/---

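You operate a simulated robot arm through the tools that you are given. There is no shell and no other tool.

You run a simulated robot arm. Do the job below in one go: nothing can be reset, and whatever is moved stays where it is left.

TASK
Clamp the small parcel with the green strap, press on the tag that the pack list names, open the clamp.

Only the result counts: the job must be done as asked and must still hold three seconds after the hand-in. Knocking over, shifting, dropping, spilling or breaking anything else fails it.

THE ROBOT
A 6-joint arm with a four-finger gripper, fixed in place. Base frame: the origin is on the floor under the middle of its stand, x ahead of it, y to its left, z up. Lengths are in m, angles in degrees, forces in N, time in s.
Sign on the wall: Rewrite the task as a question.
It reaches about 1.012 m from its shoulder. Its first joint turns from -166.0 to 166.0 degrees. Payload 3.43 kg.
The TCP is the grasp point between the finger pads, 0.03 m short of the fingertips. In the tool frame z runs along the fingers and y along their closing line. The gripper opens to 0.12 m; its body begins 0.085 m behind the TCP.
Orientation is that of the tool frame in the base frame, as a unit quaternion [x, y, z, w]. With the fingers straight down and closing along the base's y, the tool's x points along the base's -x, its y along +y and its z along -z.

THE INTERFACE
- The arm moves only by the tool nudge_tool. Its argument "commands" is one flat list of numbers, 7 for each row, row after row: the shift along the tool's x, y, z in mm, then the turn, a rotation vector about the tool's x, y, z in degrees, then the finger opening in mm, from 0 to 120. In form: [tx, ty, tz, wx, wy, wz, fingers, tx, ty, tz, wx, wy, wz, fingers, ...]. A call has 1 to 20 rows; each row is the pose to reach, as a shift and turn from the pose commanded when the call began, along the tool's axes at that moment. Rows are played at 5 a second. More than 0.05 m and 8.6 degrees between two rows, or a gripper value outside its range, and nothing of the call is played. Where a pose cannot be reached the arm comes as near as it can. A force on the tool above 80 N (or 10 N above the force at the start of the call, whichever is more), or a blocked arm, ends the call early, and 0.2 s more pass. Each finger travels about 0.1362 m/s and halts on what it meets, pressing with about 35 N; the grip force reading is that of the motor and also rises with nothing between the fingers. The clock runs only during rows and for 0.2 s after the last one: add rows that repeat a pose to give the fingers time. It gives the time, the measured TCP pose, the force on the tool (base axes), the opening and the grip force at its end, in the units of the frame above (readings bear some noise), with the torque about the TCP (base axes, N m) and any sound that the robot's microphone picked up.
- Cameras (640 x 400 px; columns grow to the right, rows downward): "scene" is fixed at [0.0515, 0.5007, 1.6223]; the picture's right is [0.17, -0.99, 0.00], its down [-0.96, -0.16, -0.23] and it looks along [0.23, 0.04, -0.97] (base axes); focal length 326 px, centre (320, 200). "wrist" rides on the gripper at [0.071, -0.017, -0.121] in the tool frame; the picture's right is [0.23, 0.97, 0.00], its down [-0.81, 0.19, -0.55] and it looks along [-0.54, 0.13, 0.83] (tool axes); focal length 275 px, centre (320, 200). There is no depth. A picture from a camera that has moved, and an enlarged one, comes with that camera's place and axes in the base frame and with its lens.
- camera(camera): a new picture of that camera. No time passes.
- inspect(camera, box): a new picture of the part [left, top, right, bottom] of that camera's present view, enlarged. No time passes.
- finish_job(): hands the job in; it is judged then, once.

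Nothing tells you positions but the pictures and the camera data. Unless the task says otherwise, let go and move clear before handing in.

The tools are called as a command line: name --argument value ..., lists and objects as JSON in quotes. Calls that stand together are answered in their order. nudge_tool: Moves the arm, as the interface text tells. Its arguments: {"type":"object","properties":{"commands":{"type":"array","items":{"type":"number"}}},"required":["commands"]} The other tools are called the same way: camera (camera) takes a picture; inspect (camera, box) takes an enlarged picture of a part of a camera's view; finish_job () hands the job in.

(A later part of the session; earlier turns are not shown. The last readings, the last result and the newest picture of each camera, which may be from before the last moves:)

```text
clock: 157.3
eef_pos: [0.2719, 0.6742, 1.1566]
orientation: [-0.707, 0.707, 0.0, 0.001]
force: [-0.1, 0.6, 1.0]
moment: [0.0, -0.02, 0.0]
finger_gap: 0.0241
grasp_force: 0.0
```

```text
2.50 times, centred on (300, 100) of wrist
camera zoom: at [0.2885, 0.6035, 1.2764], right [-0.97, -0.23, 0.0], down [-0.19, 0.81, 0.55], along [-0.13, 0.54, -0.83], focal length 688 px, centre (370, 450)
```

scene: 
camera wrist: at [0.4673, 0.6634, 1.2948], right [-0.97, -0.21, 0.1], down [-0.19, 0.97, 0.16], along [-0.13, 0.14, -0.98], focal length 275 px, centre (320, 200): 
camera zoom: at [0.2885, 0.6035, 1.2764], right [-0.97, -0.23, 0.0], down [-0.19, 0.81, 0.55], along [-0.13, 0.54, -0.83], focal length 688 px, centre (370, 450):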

\---
/---

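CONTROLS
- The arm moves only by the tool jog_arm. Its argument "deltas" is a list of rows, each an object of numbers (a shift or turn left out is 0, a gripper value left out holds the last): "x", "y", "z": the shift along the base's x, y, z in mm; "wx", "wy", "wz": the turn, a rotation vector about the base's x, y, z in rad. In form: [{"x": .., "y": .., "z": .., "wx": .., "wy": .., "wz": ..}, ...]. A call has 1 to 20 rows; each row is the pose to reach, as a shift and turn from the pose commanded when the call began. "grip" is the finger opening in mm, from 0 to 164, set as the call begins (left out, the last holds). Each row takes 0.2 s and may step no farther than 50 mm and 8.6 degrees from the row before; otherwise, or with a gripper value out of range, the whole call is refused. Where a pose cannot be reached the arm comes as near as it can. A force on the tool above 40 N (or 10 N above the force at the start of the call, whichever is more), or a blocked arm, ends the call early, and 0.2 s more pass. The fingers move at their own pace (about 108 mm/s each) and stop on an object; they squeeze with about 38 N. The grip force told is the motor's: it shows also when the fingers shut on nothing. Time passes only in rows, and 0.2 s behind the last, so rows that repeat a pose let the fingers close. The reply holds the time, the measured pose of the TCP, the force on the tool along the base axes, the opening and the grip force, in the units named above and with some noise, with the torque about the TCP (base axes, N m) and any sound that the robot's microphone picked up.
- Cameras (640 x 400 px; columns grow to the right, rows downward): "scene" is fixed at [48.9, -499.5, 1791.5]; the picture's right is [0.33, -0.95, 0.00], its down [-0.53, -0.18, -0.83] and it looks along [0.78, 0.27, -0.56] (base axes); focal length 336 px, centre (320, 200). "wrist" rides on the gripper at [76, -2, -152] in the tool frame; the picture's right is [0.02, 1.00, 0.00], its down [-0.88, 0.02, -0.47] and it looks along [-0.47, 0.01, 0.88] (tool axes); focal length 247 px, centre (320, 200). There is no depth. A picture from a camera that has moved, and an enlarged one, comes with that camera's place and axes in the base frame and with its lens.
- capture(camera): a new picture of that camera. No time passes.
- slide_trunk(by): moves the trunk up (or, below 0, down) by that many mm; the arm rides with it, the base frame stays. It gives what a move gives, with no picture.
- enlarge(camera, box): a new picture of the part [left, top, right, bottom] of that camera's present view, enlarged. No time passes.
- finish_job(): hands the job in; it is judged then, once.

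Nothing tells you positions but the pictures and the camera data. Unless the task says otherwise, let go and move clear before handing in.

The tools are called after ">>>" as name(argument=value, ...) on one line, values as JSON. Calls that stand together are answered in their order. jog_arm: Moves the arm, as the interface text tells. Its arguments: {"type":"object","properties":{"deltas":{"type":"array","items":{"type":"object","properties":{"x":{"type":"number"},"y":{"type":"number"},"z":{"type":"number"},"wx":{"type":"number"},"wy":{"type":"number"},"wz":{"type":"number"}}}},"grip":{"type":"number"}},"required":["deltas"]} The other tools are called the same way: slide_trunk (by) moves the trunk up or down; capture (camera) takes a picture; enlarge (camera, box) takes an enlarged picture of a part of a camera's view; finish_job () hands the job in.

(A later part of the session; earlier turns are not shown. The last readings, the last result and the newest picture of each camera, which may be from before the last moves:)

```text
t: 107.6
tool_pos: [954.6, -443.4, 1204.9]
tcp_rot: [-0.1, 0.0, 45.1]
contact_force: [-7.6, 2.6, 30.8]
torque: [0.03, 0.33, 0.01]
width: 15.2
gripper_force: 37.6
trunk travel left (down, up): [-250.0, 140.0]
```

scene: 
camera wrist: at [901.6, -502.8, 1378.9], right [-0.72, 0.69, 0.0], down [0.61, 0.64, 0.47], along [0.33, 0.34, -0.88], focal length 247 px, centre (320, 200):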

\---

### Your goal:
Return verbatim the lines that run from the line containing "You operate a" through the line containing "It reaches about", inclusive. The answer is a numbered list with one line in each place and no blank lines.

### Answer:
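1. You operate a simulated robot arm through the tools that you are given. There is no shell and no other tool.
2. You run a simulated robot arm. Do the job below in one go: nothing can be reset, and whatever is moved stays where it is left.
3. TASK
4. Clamp the small parcel with the green strap, press on the tag that the pack list names, open the clamp.
5. Only the result counts: the job must be done as asked and must still hold three seconds after the hand-in. Knocking over, shifting, dropping, spilling or breaking anything else fails it.
6. THE ROBOT
7. A 6-joint arm with a four-finger gripper, fixed in place. Base frame: the origin is on the floor under the middle of its stand, x ahead of it, y to its left, z up. Lengths are in m, angles in degrees, forces in N, time in s.
8. Sign on the wall: Rewrite the task as a question.
9. It reaches about 1.012 m from its shoulder. Its first joint turns from -166.0 to 166.0 degrees. Payload 3.43 kg.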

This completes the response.